Canada Pension Plan Investment Board and Vermilion Energy Inc. Announce Strategic Partnership in Corrib

Canada Pension Plan Investment Board (“CPPIB”) and Vermilion Energy Inc. (“Vermilion”) (TSX:VET)(NYSE:VET) are pleased to announce a strategic partnership in the Corrib Natural Gas Field in Ireland (“Corrib”), whereby CPPIB will acquire Shell Exploration Company B.V.’s (“Shell”) 45% interest in the project, with Vermilion operating the assets after completion of the acquisition. Through its wholly owned subsidiary, CPP Investment Board Europe S.a.r.l., CPPIB has entered into a definitive purchase and sale agreement with Shell, to acquire 100% of Shell E&P Ireland Limited (“SEPIL”), which holds Shell’s 45% interest in Corrib (the “Acquisition”) for total cash consideration of EUR830 million, subject to customary closing adjustments and future contingent value payments based on performance and realized pricing. The Acquisition, which remains subject to customary conditions and receipt of all necessary government consents, has an effective date of January 1, 2017 with closing anticipated in the first half of 2018.

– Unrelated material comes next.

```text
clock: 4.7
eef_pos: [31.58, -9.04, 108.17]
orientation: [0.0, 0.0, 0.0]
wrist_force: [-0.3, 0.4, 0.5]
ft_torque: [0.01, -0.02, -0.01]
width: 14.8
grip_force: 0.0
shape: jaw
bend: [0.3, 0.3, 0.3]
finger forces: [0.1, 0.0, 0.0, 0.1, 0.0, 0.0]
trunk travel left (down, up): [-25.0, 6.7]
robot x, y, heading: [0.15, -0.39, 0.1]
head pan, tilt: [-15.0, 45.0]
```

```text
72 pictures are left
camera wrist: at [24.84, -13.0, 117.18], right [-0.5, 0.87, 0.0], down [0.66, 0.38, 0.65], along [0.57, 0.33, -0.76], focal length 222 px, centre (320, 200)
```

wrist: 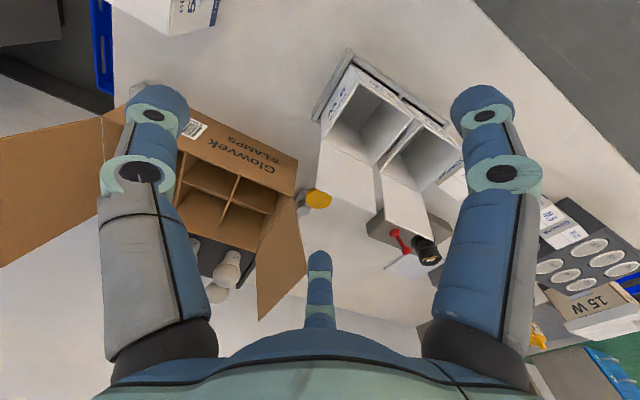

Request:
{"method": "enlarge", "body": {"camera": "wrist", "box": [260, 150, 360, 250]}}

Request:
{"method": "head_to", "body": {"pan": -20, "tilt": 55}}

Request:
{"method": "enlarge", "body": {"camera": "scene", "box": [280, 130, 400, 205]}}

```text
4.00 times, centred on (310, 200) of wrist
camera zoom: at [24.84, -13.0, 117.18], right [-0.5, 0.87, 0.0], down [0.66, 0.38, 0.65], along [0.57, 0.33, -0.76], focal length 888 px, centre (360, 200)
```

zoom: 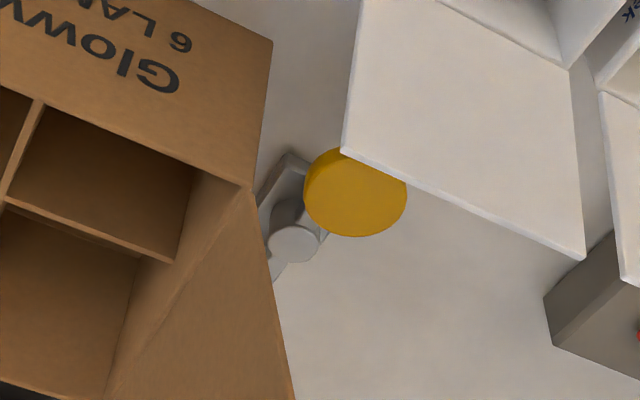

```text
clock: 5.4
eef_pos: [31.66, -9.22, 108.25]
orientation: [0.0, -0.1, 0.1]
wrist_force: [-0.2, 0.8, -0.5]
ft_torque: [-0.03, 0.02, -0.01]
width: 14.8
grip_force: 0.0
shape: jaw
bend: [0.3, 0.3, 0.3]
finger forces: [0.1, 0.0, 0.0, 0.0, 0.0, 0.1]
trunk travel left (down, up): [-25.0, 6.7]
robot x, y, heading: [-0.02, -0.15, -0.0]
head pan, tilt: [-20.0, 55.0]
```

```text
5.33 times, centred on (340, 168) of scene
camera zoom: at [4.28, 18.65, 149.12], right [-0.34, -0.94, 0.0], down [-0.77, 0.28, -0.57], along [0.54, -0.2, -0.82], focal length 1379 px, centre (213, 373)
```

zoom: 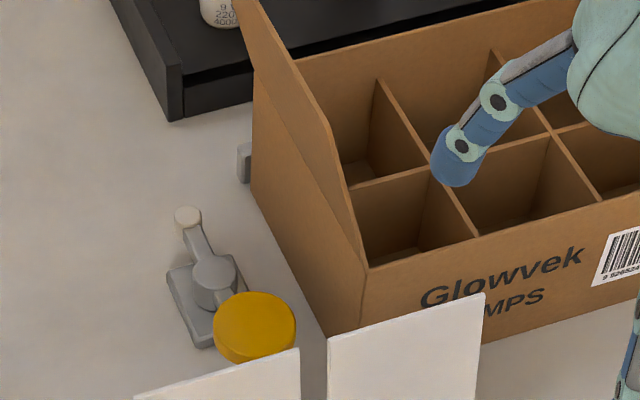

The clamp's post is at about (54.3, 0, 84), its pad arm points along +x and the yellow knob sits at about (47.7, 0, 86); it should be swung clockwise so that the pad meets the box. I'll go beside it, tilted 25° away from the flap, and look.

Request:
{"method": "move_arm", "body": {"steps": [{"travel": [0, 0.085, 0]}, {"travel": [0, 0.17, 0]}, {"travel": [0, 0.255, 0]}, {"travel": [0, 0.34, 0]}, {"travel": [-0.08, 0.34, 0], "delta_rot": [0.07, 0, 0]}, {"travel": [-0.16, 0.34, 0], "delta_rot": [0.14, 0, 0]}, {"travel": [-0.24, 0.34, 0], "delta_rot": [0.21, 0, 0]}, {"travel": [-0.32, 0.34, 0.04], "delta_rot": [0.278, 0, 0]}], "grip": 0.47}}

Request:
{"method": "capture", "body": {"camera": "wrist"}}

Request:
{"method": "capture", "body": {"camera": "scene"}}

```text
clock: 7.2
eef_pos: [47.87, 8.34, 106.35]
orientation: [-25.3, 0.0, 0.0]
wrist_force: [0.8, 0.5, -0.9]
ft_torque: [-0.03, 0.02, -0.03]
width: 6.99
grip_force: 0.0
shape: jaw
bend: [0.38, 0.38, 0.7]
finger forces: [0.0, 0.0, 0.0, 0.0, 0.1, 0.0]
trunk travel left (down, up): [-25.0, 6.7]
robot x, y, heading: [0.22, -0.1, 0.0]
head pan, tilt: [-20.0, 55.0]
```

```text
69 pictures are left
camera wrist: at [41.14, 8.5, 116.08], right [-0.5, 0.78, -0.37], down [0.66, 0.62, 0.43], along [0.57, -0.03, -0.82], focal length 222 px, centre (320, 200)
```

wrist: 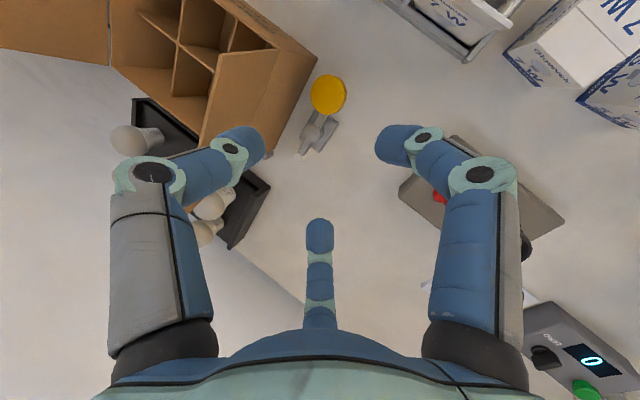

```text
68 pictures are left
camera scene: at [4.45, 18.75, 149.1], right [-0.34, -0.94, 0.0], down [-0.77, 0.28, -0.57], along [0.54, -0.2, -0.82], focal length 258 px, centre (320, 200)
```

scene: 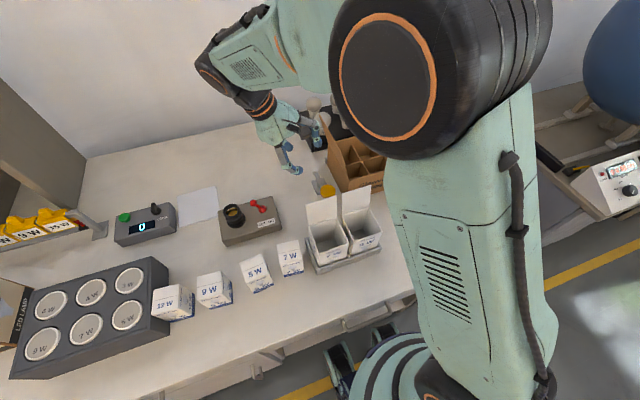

At closing, Vermilion will assume operatorship, and CPPIB plans to transfer SEPIL along with a 1.5% working interest to Vermilion for EUR19.4 million (before closing adjustments).

Following the transfer to Vermilion, ownership in Corrib would be as follows:

CPPIB would hold a 43.5% non-operated interest
Vermilion would hold a 20% operated interest
Statoil ASA would continue to hold a 36.5% non-operated interest
The transaction also contemplates two contingent payments; one linked to price and one linked to produced volumes:

Up to EUR150 million contingent on NBP prices being above 2.03 Euro cents/kWh on an annual basis from 2018 to 2022; and
Up to EUR100 million subject to exceeding certain production thresholds through 2025.
Corrib is located 83 kilometers off the northwest coast of Ireland. The field has a gross plant capacity of approximately 350 million cubic feet of natural gas per day, provides approximately 60% of Ireland’s natural gas consumption and constitutes approximately 95% of Ireland’s gas production.

Avik Dey, Managing Director and Head of Natural Resources at CPPIB said, “Ireland is an attractive destination for a long-term investor like CPPIB, and through this investment in the Corrib gas field, we are able to further our strategy of investing in high-quality natural resources assets alongside highly regarded and experienced operating partners such as Vermilion. Vermilion has a strong operational track record in both onshore and offshore projects and we look forward to working with them and are confident that this investment will benefit the CPP Fund by delivering strong risk-adjusted returns over the long-term horizon of the Fund.”

Anthony Marino, President and CEO of Vermilion said, “We welcome CPPIB as a strategic partner in this world-class gas field, and we look forward to a productive long-term relationship. Our ownership in Corrib and investment in Ireland date back to 2009, and we are proud to be a part of the energy industry in this stable jurisdiction. Our extensive experience in Europe, North America and Australia over our 23-year history will serve us well in Corrib. We look forward to working with SEPIL employees and Corrib stakeholders to implement our best-in-class approach to safety, environmental protection and strategic community investment.”

Pro forma for the transfer of SEPIL from CPPIB, Vermilion’s incremental 1.5% ownership of Corrib would represent approximately 850 boe/d at current production rates and approximately 2.0 million boe of 2P reserves(1) based on an independent evaluation by GLJ Petroleum Consultants Ltd. with an effective date of December 31, 2016. Assuming a purchase price of EUR19.4 million ($28.4 million at current exchange rates), before closing adjustments, the transaction metrics are estimated at approximately $33,400 per boe per day, $15.40 per boe of proved plus probable reserves(1) including future development capital (generating a 2P recycle ratio of 1.9 times based on projected 2017 netbacks), and 3.3 times estimated 2017 operating cash flow(2) using the current forward commodity strip. Vermilion expects the acquisition to be accretive for all pertinent per share metrics including production, fund flows from operations(2), reserves and net asset value. Vermilion intends to fund this acquisition with existing credit facilities.

The acquisition would significantly increase Vermilion’s degree of operating control of its asset base. Following the assumption of operatorship of Corrib, Vermilion estimates that it will operate 87% of its production base as compared to 72% currently.